> [STATED GOAL]:
Repeat exactly the lines between and including those that contain "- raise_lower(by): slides" and "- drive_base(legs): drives". Output no other line. Use JSON: a list with one string for each line that is not empty.

> [DATA]:
--- start ---

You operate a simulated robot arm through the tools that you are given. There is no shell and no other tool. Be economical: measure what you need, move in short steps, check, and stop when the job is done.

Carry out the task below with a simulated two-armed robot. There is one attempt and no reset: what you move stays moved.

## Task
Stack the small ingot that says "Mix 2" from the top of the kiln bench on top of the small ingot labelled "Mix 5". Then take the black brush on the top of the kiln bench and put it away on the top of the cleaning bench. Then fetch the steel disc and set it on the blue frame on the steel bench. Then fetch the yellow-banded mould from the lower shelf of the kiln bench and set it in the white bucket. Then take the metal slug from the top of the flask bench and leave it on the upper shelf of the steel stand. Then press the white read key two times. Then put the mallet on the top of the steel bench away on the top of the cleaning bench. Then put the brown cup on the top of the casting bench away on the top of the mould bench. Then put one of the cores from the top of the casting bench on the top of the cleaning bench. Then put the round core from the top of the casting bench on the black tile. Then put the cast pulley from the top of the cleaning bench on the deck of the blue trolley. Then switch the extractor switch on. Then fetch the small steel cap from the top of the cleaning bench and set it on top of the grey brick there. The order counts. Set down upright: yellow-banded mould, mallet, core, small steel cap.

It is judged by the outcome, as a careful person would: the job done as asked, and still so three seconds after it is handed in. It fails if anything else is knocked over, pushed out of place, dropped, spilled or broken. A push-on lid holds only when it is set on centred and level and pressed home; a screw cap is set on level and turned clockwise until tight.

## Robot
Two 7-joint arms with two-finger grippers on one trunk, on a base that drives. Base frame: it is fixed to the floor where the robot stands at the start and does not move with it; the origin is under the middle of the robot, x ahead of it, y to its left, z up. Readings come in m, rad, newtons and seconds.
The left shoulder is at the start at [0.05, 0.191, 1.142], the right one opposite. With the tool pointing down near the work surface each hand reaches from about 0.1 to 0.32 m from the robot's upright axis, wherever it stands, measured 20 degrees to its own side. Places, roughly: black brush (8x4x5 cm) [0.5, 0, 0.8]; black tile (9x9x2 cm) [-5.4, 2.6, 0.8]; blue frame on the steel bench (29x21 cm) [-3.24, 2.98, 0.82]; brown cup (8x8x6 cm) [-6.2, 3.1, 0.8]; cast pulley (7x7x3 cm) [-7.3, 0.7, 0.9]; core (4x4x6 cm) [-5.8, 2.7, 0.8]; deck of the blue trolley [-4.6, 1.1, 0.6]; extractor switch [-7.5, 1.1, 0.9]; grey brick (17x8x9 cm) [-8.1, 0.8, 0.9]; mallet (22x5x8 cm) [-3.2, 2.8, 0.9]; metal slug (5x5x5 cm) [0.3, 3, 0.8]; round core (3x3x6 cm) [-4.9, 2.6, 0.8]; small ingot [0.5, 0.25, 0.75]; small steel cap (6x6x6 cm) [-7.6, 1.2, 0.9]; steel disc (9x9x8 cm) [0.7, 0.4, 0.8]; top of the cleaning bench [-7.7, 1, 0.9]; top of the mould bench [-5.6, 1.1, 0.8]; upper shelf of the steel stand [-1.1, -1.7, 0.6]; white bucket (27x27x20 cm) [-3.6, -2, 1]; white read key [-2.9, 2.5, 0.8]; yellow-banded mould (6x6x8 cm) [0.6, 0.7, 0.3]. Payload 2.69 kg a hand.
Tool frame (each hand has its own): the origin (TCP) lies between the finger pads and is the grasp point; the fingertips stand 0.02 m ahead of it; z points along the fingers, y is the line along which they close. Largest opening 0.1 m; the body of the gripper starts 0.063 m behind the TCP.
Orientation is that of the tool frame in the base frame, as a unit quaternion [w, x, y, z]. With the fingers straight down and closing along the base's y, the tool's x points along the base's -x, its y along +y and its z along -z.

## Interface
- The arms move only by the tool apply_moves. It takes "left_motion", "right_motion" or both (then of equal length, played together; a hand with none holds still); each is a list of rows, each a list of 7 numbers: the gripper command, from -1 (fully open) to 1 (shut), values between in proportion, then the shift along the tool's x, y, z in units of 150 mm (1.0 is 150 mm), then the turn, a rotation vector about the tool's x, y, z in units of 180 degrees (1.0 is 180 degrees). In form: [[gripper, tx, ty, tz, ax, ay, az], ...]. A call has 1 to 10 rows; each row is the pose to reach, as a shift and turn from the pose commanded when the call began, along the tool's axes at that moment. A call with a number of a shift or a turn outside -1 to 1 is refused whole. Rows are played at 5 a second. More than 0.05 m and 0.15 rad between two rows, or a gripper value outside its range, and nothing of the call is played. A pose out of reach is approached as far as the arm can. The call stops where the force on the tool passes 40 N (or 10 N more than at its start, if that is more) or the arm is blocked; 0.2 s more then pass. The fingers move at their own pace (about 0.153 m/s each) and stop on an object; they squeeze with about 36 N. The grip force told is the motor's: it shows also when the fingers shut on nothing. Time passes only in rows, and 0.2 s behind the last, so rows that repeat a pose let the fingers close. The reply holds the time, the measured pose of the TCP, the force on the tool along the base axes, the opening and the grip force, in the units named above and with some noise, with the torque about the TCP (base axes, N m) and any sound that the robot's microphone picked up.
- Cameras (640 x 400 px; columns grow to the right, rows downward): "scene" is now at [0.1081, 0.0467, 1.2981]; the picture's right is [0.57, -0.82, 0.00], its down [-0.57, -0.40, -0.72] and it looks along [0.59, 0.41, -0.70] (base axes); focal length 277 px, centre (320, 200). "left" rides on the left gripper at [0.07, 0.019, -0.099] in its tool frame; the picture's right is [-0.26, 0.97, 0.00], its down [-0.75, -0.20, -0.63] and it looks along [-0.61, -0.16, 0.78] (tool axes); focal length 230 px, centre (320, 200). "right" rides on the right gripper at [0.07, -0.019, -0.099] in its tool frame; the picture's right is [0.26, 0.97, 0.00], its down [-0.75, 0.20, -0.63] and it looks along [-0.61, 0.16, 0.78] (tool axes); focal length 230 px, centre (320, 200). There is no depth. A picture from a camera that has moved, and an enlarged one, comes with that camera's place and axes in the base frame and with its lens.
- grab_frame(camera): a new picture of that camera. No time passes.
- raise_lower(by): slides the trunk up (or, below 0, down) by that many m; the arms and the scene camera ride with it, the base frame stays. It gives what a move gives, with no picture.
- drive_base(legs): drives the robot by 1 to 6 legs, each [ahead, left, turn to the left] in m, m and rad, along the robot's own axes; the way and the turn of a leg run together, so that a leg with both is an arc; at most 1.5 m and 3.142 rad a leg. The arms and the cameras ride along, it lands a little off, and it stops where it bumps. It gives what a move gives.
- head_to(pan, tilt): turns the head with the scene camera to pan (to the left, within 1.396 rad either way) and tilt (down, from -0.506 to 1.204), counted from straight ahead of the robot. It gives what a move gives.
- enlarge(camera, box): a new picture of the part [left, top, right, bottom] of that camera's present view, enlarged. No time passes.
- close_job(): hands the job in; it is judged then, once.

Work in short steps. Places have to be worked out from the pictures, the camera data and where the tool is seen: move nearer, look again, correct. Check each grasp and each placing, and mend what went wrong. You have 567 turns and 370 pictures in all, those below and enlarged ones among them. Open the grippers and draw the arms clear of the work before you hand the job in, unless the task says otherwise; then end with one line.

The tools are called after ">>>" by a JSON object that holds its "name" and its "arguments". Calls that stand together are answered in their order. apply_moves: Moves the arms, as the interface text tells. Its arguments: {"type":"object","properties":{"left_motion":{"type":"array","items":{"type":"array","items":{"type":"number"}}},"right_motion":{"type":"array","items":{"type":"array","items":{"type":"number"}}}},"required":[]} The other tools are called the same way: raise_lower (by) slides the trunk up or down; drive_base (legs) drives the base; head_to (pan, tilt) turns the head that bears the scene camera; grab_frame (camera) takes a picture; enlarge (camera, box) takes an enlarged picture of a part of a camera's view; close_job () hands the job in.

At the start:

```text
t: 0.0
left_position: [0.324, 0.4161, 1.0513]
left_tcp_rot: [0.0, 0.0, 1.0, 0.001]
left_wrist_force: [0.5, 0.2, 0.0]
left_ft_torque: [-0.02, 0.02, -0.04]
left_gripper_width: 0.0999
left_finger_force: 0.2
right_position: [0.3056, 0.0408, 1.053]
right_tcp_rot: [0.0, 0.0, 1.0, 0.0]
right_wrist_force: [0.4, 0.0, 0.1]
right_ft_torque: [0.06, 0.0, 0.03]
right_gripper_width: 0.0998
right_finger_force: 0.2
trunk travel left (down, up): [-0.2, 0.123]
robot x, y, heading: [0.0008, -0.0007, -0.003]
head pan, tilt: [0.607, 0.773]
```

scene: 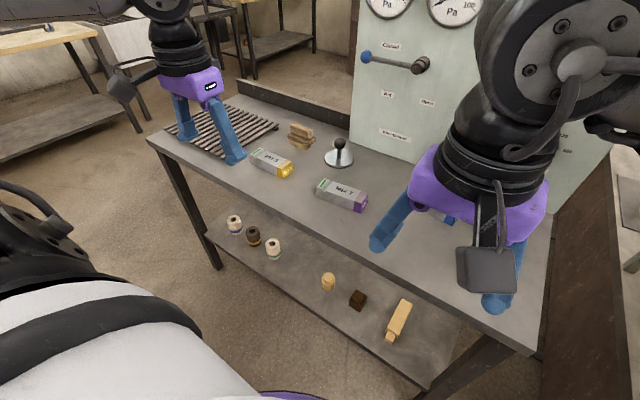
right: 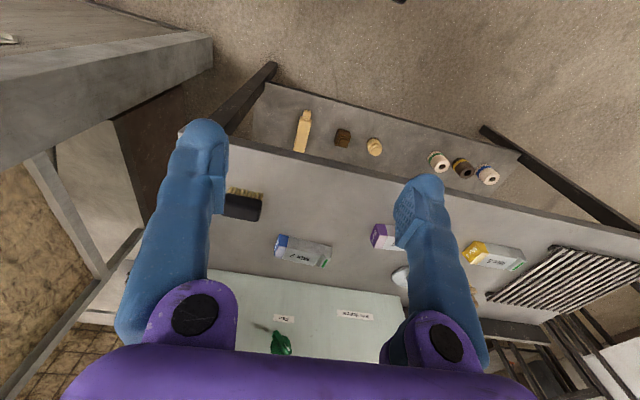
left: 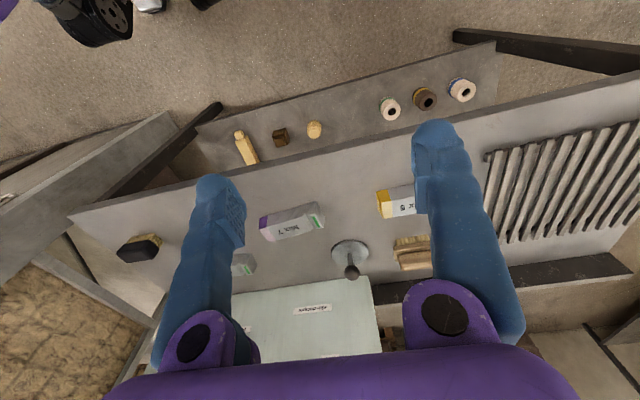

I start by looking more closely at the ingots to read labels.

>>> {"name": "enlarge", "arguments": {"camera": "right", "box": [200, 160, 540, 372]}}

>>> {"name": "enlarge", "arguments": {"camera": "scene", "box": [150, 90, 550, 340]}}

--- end ---

> [RESPONSE]:
[
  "- raise_lower(by): slides the trunk up (or, below 0, down) by that many m; the arms and the scene camera ride with it, the base frame stays. It gives what a move gives, with no picture.",
  "- drive_base(legs): drives the robot by 1 to 6 legs, each [ahead, left, turn to the left] in m, m and rad, along the robot's own axes; the way and the turn of a leg run together, so that a leg with both is an arc; at most 1.5 m and 3.142 rad a leg. The arms and the cameras ride along, it lands a little off, and it stops where it bumps. It gives what a move gives."
]